**Source excerpt:**
* * * * * * *
Begin dit jaar werd zo'n geval voorgelegd aan het Hof van Beroep te Gent (Gent, 15 maart 2005). Een B.T.W. belastingplichtige moest B.T.W. betalen. Maar die kon dat niet en kreeg van de rechtbank te Brugge betalingsgemak. De fiscus vond dat de rechter te Brugge zijn boekje te buiten ging. De administratie ontvouwde haar klassieke stelling die net werd geschetst. Gezien de persoonlijke aansprakelijkheid van de ontvanger, kan de rechter niet tussenkomen. Maar het hof te Gent vindt dat de fiscale rechtbanken wél bevoegd zijn. Daartoe steunt de rechter zich op de wet die de fiscale rechtbanken creëerde. In de memorie van toelichting bij deze wet staat immers duidelijk dat deze rechtbanken bevoegd zijn inzake het al dan niet toestaan van uitstel van betaling. Dus ging de rechter te Brugge niet over de schreef. Opvallend daarbij is dat de rechter te Gent onderlijnt dat de rechterlijke macht in billijkheid moet beslissen. Bij deze stelling verwijst het hof zondermeer naar art. 1244 B.W.
* * * * * * *
**Your objective:**
Go on with the source excerpt that begins "Begin dit jaar" from its last line.

**Provided data:**
* * * * * * *
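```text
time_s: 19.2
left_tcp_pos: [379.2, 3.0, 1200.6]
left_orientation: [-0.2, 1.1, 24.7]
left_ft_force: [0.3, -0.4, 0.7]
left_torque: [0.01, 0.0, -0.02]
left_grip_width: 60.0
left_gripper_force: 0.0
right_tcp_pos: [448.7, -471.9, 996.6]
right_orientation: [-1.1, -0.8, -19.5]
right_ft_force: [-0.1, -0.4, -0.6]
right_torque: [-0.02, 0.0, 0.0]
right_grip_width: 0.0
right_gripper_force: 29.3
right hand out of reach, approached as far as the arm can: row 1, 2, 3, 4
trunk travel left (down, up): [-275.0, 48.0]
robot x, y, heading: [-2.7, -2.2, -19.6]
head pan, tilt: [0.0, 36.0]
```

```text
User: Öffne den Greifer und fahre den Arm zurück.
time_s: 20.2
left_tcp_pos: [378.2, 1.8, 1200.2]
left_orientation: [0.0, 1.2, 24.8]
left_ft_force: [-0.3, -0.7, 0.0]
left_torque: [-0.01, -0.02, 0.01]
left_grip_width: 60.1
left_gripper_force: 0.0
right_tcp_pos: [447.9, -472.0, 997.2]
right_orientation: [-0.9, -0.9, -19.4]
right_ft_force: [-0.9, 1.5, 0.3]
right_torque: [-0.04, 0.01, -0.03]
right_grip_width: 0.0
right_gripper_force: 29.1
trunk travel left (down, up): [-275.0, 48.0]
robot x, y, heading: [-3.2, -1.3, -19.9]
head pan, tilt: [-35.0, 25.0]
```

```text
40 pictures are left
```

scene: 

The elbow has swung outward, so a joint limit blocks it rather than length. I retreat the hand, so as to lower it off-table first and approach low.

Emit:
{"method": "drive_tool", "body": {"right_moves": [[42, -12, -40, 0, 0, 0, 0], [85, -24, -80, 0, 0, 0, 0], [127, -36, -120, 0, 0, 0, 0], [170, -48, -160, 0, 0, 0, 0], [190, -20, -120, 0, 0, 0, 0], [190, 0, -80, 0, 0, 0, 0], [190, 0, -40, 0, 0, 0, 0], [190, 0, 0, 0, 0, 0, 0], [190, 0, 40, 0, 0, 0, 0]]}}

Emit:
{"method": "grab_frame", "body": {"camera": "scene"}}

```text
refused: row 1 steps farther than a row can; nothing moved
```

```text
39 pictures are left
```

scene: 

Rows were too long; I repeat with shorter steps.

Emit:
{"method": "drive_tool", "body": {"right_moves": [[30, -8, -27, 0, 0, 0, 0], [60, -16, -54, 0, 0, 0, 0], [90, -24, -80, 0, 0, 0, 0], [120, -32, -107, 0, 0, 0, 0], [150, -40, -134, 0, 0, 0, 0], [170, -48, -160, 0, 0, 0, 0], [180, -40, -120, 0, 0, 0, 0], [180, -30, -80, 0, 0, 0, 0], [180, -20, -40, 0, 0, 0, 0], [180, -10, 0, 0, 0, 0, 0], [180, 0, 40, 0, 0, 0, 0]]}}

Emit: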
* * * * * * *
**Result for this task:**
Het valt te hopen dat deze wending in de rechtspraak mag uitdeinen. Het kan niet dat de rechterlijke macht verhinderd wordt de uitvoerende macht te controleren bij het al dan niet verlenen van uitstel. Bij zo'n belangrijke zaak is de mening van een per definitie onafhankelijk rechter gewoon broodnodig. Het blijft trouwens te betreuren dat de regering in 2004 de rechterlijke macht expliciet buiten de mooie maatregel "onbeperkt uitstel van de invordering van inkomstenbelastingen" heeft gehouden. Sinds eind 2004 kan de fiscus de facto een belastingschuld kwijtschelden als de belastingplichtige die niet kan betalen. Maar de rechterlijke macht kan het gebruik van deze mogelijkheid niet toetsen omdat de wet voorziet dat beroep enkel mogelijk is bij de fiscus zelf. Misschien kunnen ook hier de fiscale rechtbanken op basis van de nieuwe interpretatie van art. 1244 B.W. nuttig werk verrichten.

Jan VERHOEYE, accountant, docent Hogeschool Gent en gastprofessor Universiteit Gent.
Gepubliceerd op 8 september 2005.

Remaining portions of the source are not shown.